Christopher Botta %BloggerTitle%

DETROIT -- The Detroit Red Wings culture does not call for a hot-shot prospect to save them when they drop the first three games of a playoff series. A slumping veteran is not benched by a head coach calling attention to himself, saying the team needed "shock therapy." A journeyman does not come out of the press box to become the next game's No. 1 star.

Whenever this run may end, the Red Wings are going to go with the guys that brought them here.

In Motown, it's the same old song -- and who can blame them?

Look at the box score from Detroit's stunning 4-3 loss to San Jose in Game 3 on Tuesday at Joe Louis Arena. It looks like it could have been published in 2009 or 2008 or, for that matter, before the NHL lockout.

Goal, Tomas Holmstrom. Goal, Dan Cleary. Goal, Henrik Zetterberg.

The only difference is, the Red Wings lost.

Sharks lead series, 3-0
Sharks 4, Red Wings 3 (OT): Recap | Box Score | Series Page

"The reality is that we've dug a huge hole for ourselves," said Detroit head coach Mike Babcock. "We will come in here (for practice) tomorrow and get our mind right. They're human. There's no sense worrying about anything besides our next game."

Be prepared for 48 hours of one-win-at-a-time proclamations from the Red Wings until they host Game 4 on Thursday. There will also be the inevitable history lessons about the 1975 New York Islanders and the Toronto Maple Leafs of 1942. Those are the only teams to win an NHL playoff series after trailing 3-0.

"The reality is that we've dug a huge hole for ourselves. ... They're human.
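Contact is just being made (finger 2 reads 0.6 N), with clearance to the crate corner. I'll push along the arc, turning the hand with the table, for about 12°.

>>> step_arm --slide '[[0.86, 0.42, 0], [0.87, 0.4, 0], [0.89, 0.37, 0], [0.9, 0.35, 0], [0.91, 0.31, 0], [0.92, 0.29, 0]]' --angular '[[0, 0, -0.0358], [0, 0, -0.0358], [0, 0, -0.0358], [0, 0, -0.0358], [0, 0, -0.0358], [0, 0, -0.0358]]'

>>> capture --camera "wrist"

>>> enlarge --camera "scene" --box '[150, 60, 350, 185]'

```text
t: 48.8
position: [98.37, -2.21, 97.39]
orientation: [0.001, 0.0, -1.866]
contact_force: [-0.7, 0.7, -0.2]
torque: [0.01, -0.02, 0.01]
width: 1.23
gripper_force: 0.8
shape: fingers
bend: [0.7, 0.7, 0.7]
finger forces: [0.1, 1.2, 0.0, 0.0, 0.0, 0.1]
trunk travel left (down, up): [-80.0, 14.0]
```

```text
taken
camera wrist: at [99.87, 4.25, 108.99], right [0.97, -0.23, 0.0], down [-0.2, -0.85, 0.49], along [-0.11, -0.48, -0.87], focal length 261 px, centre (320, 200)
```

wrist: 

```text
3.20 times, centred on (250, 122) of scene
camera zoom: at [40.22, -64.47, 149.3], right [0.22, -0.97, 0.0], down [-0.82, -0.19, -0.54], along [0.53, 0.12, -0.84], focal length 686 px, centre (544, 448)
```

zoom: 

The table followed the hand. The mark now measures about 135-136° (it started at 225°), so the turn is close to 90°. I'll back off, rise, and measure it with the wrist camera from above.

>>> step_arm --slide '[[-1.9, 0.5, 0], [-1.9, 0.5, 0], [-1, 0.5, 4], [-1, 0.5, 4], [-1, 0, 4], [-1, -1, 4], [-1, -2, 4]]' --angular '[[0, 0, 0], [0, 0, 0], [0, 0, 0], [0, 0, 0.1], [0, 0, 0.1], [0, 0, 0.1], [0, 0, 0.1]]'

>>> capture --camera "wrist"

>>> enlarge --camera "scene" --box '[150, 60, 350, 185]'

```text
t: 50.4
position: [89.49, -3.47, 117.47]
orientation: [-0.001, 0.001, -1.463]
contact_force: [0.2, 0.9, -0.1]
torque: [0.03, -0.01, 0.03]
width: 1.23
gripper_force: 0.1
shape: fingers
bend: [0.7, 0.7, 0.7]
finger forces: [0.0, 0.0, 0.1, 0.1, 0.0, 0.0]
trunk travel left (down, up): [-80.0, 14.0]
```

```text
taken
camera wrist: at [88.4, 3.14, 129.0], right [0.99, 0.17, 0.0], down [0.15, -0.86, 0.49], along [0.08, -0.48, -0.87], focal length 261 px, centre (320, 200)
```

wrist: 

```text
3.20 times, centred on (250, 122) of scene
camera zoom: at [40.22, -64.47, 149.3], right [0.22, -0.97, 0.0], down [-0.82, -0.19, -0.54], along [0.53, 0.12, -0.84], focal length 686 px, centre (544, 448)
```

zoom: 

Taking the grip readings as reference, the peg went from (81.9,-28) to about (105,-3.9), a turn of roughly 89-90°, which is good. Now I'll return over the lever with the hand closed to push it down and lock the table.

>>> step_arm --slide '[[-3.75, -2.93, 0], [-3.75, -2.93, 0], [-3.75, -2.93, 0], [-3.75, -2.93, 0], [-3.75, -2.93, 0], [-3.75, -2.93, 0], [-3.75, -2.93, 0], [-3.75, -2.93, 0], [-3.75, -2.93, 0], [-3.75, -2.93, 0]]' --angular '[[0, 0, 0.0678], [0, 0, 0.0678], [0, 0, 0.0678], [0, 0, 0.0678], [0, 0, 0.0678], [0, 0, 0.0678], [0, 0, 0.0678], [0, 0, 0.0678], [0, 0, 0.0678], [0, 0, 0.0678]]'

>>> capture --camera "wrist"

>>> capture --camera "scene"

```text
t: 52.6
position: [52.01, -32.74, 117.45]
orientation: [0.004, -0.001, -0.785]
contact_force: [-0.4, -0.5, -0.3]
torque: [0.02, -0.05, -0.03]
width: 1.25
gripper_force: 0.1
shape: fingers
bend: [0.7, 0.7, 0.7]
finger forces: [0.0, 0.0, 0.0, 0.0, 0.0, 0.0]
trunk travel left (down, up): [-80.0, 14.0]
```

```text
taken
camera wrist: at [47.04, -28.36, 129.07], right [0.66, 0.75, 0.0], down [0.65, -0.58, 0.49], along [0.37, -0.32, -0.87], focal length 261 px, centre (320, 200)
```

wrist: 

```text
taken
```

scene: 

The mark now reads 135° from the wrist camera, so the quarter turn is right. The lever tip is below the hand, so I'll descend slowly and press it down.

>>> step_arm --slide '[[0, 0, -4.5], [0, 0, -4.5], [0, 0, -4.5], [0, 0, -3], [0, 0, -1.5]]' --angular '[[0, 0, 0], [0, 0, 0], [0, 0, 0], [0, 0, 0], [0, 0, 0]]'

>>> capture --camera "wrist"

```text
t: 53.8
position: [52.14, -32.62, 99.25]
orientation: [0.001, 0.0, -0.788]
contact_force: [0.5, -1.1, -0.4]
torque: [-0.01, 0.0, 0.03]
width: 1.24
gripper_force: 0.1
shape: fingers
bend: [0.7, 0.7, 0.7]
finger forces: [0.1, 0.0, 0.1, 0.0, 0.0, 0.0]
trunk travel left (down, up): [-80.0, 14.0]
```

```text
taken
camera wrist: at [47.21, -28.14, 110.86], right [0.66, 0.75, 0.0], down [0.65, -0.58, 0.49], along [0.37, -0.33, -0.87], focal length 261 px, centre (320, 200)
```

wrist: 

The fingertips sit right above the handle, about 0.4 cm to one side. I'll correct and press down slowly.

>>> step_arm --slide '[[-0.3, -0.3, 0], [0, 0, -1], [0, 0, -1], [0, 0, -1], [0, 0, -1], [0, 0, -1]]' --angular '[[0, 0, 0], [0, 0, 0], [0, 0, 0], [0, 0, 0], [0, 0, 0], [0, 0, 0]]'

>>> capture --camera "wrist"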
There's no sense worrying about anything besides our next game."
-- Mike Babcock
The 2010 Red Wings certainly have the ability and resumes to at least put a scare into the Sharks. Even in defeat on Tuesday, they showed glimmers of greatness. Holmstrom opened the scoring with a goal -- prepare to be shocked -- from about two inches away. Cleary's tally was workmanlike. For two periods, Zetterberg was wondrous. He contributed a goal and an assist, yet his spotlight moments were a disallowed first-period goal (directed with his skate) and a failed penalty shot (credit goalie Evgeni Nabokov for an acrobatic save).

Pavel Datsyuk, a terrific reason for the NHL to return to a balanced schedule and showcase its finest, was everywhere except on the score sheet. Nicklas Lidstrom, the 40-year-old captain with nary an ounce of slippage, logged over 30 minutes.

Anything less than a spirit-lifting victory by the Wings is unacceptable for this proud franchise.

"We need to push for a Game 5 in San Jose and go from there," said Lidstrom.

Said Zetterberg: "Let's win the first one, build off the confidence and see what happens. We have the players to make it happen."

Do not expect a major shakeup of the lineup. Of course, the Red Wings don't have a precocious prospect a la P.K. Subban pushing for a promotion. When you contend for a Stanley Cup every year for almost two decades, you don't even watch the draft lottery.

As for the handful of solid prospects the Red Wings do have, general manager Ken Holland insists on not calling them to the big club until they are "overripe." Holland would rather have a Wings jersey stitched up too late than too early. Instead, Babcock relies on homegrown youngsters like Darren Helm and Justin Abdelkader to augment bottom-six warriors Cleary and Kris Draper.

This is the Red Wings' way. In the aftermath of a crushing defeat, they acted with class. The same group will be back on Thursday. Count on a different result.